**Objective**
Repeat exactly the lines running from the line that contains "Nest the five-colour" to the line that contains "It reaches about"; include both ends and add nothing.

** Begin Extracted information **

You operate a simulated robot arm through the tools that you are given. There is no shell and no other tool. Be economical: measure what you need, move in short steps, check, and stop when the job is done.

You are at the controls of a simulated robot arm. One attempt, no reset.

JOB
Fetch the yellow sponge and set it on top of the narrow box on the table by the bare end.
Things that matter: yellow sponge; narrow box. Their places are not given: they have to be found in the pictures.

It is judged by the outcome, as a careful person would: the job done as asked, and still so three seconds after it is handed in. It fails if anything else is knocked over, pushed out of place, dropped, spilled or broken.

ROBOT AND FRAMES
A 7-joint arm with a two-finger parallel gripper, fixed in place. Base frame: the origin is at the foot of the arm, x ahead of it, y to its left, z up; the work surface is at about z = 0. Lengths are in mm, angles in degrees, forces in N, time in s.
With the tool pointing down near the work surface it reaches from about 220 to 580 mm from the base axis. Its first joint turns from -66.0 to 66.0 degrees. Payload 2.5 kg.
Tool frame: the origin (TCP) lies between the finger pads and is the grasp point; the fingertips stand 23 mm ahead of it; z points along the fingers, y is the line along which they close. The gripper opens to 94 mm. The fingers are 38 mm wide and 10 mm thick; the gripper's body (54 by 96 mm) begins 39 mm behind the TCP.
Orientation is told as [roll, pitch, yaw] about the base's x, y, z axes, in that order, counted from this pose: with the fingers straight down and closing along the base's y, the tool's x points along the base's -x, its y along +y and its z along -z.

** End Extracted information **
** Begin Extracted information **

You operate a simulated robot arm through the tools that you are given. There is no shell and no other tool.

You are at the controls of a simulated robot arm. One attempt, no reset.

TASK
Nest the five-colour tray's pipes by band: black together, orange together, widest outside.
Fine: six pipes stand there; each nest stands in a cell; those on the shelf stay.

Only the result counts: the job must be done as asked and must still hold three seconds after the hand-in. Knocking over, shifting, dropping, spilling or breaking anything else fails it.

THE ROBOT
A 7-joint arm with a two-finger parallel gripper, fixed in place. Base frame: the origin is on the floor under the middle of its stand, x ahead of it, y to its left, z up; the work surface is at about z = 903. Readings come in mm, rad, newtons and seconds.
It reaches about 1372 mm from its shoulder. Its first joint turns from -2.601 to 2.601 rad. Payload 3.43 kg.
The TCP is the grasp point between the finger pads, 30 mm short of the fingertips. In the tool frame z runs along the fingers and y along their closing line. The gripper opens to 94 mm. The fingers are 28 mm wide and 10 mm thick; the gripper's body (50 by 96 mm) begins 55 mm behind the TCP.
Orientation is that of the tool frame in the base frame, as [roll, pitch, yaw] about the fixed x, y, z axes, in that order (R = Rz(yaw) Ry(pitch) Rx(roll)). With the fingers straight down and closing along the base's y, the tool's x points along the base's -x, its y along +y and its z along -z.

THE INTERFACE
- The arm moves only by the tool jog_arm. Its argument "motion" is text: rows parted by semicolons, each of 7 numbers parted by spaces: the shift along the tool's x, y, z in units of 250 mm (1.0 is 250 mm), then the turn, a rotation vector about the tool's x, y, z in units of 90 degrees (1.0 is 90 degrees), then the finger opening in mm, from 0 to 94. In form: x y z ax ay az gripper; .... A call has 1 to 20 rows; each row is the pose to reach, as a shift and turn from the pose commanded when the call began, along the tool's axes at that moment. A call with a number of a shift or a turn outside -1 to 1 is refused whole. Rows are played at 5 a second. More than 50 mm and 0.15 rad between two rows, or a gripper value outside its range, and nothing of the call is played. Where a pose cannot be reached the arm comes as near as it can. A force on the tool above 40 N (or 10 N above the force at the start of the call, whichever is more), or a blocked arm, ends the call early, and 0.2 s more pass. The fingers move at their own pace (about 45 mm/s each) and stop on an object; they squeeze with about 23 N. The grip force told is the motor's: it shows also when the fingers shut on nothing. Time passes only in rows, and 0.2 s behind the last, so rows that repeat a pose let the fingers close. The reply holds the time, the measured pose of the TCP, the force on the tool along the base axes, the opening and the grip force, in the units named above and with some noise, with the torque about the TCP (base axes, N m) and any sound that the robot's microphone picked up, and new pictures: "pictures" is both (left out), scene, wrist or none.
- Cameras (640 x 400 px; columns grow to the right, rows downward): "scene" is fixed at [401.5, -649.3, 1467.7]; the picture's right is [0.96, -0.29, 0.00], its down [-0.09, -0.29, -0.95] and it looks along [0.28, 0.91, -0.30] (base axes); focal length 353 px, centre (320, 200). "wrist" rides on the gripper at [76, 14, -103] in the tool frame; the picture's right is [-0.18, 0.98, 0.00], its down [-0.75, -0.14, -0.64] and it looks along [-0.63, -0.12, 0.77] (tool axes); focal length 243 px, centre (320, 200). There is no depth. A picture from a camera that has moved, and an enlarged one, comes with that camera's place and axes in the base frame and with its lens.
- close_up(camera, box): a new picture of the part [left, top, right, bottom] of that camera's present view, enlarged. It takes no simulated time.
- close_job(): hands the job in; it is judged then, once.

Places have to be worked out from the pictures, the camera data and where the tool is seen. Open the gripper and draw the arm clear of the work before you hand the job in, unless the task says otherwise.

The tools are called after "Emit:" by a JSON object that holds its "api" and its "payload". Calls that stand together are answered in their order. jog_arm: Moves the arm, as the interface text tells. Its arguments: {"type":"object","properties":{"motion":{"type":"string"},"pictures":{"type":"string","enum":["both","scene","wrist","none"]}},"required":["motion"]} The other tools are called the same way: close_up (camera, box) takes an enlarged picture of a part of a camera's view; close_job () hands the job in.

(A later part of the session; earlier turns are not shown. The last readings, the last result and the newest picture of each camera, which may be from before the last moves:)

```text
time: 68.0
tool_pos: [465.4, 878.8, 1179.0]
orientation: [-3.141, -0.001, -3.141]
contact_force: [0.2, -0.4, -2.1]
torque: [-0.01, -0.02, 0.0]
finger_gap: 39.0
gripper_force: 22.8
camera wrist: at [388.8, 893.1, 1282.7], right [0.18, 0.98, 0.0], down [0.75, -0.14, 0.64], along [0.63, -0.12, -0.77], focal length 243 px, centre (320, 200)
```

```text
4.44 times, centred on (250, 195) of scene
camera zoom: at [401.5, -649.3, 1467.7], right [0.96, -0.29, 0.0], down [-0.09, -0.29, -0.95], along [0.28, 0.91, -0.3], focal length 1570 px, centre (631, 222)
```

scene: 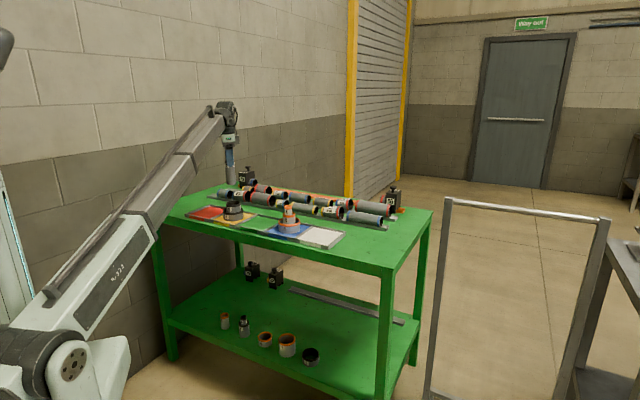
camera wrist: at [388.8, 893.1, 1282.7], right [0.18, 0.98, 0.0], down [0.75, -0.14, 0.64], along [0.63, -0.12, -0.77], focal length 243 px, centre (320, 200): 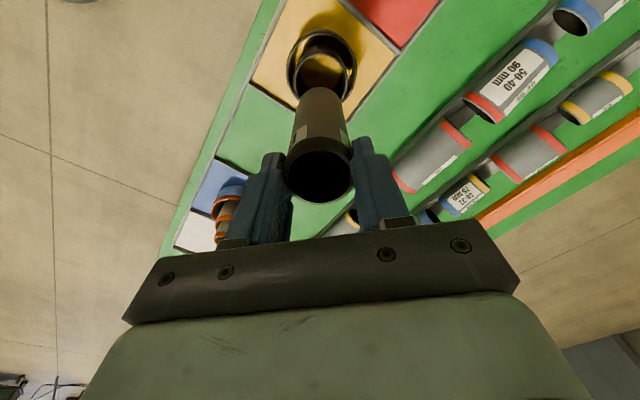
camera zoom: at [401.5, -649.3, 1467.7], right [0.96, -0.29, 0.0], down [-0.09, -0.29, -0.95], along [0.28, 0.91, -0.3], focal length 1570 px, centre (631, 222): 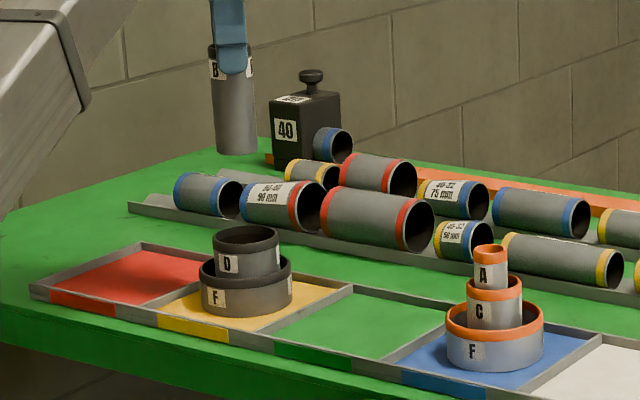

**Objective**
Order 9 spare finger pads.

** End Extracted information **

**Written answer**
Nest the five-colour tray's pipes by band: black together, orange together, widest outside.
Fine: six pipes stand there; each nest stands in a cell; those on the shelf stay.

Only the result counts: the job must be done as asked and must still hold three seconds after the hand-in. Knocking over, shifting, dropping, spilling or breaking anything else fails it.

THE ROBOT
A 7-joint arm with a two-finger parallel gripper, fixed in place. Base frame: the origin is on the floor under the middle of its stand, x ahead of it, y to its left, z up; the work surface is at about z = 903. Readings come in mm, rad, newtons and seconds.
It reaches about 1372 mm from its shoulder. Its first joint turns from -2.601 to 2.601 rad. Payload 3.43 kg.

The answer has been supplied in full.